Ground crews, aided by a fleet of helicopters and air tankers bombarding hot spots with water and fire retardant mud, made progress Thursday on southwestern Utah’s stubborn Reserve Wildfire.
About 130 firefighters had stopped the forward progression of the fire burning east of Washington County’s Cottonwood Springs Road, containing 75 percent of the perimeter at 3,069 acres Thursday. Fire Information Officer Nick Howell said several structures in the remote, rugged fire site north of St. George and near the Mesa Rim Trail were no longer threatened.
“The fire is currently in check,” Howell said, noting that the fire spread by only 50 acres late Wednesday due to “short fire runs” that were quickly countered by ground and air attacks.

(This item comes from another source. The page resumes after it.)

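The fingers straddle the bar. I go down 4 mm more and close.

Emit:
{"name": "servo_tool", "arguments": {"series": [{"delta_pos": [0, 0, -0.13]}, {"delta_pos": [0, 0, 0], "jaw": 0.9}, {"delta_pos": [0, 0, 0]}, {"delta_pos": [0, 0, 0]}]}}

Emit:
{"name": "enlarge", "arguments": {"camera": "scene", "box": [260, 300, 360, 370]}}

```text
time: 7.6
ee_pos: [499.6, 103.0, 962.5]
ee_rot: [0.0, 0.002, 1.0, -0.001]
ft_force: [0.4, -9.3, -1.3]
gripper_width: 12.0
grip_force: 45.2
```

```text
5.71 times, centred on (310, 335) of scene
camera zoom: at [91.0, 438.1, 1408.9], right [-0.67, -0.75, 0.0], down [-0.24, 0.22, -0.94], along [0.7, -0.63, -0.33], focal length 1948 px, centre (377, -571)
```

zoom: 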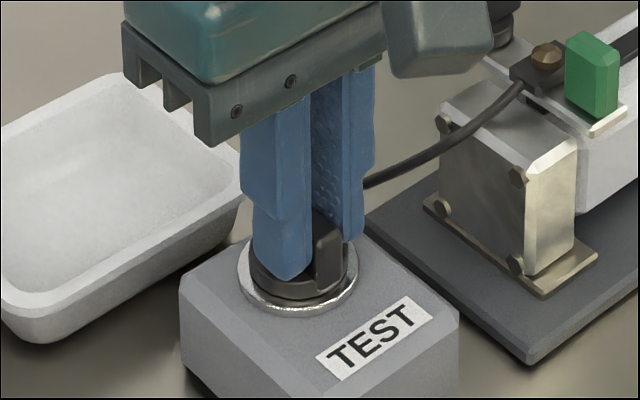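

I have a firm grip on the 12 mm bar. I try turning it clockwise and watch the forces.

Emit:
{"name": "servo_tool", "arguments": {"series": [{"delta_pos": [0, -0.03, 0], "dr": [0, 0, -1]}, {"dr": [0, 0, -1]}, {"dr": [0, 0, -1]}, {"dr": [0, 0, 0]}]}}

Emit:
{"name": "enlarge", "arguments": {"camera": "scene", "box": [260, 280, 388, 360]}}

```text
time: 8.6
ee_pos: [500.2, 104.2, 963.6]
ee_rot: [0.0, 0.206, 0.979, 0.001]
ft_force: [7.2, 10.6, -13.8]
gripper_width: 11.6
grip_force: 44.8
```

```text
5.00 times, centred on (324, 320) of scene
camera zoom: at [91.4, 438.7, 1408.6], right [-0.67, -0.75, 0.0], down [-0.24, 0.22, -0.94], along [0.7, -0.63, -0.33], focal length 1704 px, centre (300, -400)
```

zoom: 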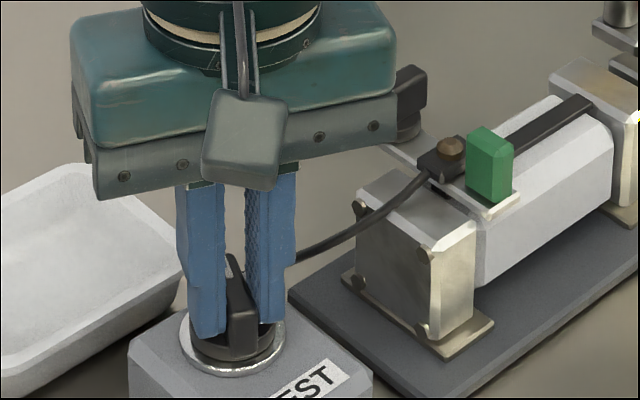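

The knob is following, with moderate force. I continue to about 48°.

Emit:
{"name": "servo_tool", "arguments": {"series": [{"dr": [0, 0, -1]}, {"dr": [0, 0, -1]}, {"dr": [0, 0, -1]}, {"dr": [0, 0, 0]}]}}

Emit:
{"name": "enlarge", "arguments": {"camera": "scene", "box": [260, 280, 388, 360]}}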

No evacuations were in effect and no injuries or property damage had been reported, but the Mesa Rim and Black Gulch trails remained closed to the public on Thursday.
Howell said firefighting efforts included “aggressive tactics,” but there was no estimated date for when the lightning-caused Reserve fire would be fully contained.
The 5,100-acre Shivwits Wildfire, also sparked by lightning, was 80 percent contained Thursday. Fire Information Officer Mike Melton said crews continued to make good progress, though no full containment estimate was given as firefighters focused on dousing hot spots and flare-ups.
However, another southwestern Utah blaze, the 2,112-acre Little Pine Wildfire five miles southwest of Enterprise, had been declared 100 percent contained. Lightning also was blamed for igniting that fire.
Fire Information Office Aly Farrow said closures of the Honeycomb Rocks Campground and Enterprise Reservoir Road had been lifted.
Still, firefighters continued to watch for new blazes popping up in Utah’s tinder-dry forests and high deserts as hot, dry and windy weather was forecast going into the weekend. On Thursday, the National Weather Service issued a “Red Flag” wildfire danger warning for the northern Wasatch Front, stretching from Logan in the north to Nephi in the south.